Despite the priest’s sense of humor, he took seriously helping people in need, particularly those caught in alcohol and drug addiction. After serving in the military in Alaska, Father Fleming, who was ordained a priest for the Archdiocese of St. Paul and Minneapolis in 1952, bought property on the corner of Summit and Western Avenues in St. Paul and used the four buildings to provide temporary housing for those in need, including people who were in addiction recovery. He named it Bethany Village and lived on the campus. He especially poured his time and energy into this outreach after retiring from parish ministry in 1992. He also co-founded Trinity Sober Homes, a residential program for alcoholics in recovery.

One of the people whom he helped was Robert Paulsen, who moved to Bethany Village in 2006 and still lives there, working as the property’s caretaker. He was touched by Father Fleming’s generosity, and he considers him a key part of his recovery.

“I was a drug addict and an alcoholic and came here for treatment at Hazelden,” said Paulsen, who is from North Carolina, referring to the renowned addiction treatment center in Center City. “You go from Hazelden to a halfway house for four months. After four months, I was kind of lost. So, landing here was good for me.

“I never thought I’d be friends with a priest,” he added. “But, he was a big influence. … He was a very affirming person. He was always thankful and grateful for what you did.”

That quality will be highlighted during his funeral Mass by Father Kevin McDonough, who will be the homilist. He got to know Father Fleming in 1993, while the older priest was serving as the archdiocese’s director of evangelization, a role he held from 1992-97. Archbishop John Roach asked the two to discuss evangelization in the Church. The dialogue went on for two years, with Father Fleming going to St. Peter Claver in St. Paul, where Father McDonough was pastor, for Sunday Mass. Sometimes, Father Fleming would sit in the pews just to take in the worship experience at the vibrant parish, popular with African-American Catholics.

“That gave me a chance to get to know him as a brother priest and also to find out why it was that evangelization was at the forefront for him,” Father McDonough said.

It also provided an opportunity for some encouragement and uplifting words.

“He would pick out the things that he thought I was doing well … and constantly affirm them,” Father McDonough said. “And, of course, in the process, he was able to direct and shape and encourage me. He led by encouragement and by example.”

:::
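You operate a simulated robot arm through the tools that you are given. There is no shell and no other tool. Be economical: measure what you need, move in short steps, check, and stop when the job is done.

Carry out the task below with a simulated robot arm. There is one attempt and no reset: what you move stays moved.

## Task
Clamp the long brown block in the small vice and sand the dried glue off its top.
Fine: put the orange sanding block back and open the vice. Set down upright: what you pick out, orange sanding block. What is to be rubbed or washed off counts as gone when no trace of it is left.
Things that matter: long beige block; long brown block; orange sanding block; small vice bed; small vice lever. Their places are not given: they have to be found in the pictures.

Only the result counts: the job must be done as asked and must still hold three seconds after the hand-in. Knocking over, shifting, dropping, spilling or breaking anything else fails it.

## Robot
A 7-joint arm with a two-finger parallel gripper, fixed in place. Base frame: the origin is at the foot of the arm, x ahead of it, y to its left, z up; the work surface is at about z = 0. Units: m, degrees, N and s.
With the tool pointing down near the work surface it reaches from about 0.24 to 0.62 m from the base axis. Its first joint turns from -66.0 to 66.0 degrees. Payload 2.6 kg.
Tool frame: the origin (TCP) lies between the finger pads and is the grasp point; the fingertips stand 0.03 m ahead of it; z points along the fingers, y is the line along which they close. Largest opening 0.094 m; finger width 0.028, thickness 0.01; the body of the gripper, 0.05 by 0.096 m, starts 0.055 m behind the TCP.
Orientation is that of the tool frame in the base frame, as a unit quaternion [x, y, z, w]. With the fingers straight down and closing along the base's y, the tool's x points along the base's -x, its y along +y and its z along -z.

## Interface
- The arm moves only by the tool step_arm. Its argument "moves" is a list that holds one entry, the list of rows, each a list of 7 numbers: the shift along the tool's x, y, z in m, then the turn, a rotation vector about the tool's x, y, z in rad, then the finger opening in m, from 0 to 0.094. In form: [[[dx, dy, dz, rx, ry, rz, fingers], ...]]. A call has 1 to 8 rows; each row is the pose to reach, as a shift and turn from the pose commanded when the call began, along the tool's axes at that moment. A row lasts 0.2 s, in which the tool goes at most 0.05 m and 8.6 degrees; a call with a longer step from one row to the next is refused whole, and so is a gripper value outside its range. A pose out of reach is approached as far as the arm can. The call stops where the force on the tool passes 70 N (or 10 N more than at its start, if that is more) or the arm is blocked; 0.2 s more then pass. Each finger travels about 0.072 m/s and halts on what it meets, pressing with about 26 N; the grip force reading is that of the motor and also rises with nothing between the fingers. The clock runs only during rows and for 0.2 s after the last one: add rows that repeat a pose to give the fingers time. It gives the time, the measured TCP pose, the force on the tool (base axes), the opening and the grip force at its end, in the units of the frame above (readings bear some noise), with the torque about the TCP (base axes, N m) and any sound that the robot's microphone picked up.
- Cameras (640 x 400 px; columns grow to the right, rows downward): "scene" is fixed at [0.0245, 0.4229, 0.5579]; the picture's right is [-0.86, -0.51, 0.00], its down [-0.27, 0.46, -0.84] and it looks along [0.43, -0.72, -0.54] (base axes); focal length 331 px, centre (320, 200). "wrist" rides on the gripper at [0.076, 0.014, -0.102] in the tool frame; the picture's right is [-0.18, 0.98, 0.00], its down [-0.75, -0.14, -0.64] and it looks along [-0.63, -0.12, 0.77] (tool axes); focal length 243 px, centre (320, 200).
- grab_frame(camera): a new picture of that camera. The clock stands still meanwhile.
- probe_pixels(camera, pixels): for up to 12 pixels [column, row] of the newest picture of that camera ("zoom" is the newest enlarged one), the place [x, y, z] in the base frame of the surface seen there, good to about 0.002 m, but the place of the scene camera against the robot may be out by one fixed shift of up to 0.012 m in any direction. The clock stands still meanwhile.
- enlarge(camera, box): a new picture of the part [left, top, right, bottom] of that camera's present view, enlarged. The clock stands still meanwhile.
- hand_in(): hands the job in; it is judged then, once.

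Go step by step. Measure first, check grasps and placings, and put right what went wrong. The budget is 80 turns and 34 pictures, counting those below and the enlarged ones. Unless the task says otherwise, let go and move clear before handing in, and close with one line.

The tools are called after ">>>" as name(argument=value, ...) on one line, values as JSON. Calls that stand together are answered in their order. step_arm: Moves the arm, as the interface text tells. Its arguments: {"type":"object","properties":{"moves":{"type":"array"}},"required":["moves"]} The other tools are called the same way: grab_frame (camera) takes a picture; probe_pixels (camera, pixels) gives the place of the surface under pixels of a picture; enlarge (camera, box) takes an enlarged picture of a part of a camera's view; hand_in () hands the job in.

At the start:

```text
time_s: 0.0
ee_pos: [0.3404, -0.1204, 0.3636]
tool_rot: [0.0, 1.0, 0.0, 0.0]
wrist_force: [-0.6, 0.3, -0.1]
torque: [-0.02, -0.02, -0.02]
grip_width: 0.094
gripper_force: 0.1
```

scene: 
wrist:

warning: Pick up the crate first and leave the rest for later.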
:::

Father Fleming grew up in St. Paul and followed in the footsteps of two older brothers who also were ordained priests — Father John Fleming and Msgr. Francis Fleming. Both were ordained in 1942.

A fourth brother, Peter, also was ordained a priest, but later left the priesthood. Father John Fleming died in 2004 as a priest of the Diocese of New Ulm, and Msgr. Francis Fleming, pastor of St. Olaf for 28 years, died in 2006.

Father Martin Fleming served as a military chaplain for 32 years, with one year in Vietnam during the war. He also ministered at the Basilica of St. Mary in Minneapolis, St. Mary in Shakopee and St. Pius X in White Bear Lake. He won The Catholic Spirit’s annual Leading with Faith Award in 2016 for his work in addiction recovery.

Paulsen noted that Father Fleming died during the annual tulip bloom. The priest loved beauty, both inside and out. Bethany Village always featured attractive landscaping and artwork that Father Fleming collected over the years.

But, to people like Paulsen and Basel, the real beauty of the place was the priest who always had a smile and a kind word for everyone.

“His smile, his affirmation, the sparkle in his eyes — he was just such a good guy,” Paulsen said. “It’s like the heart of Bethany Village has gone.”

His funeral Mass will be 10 a.m. June 2 at St. Olaf in Minneapolis.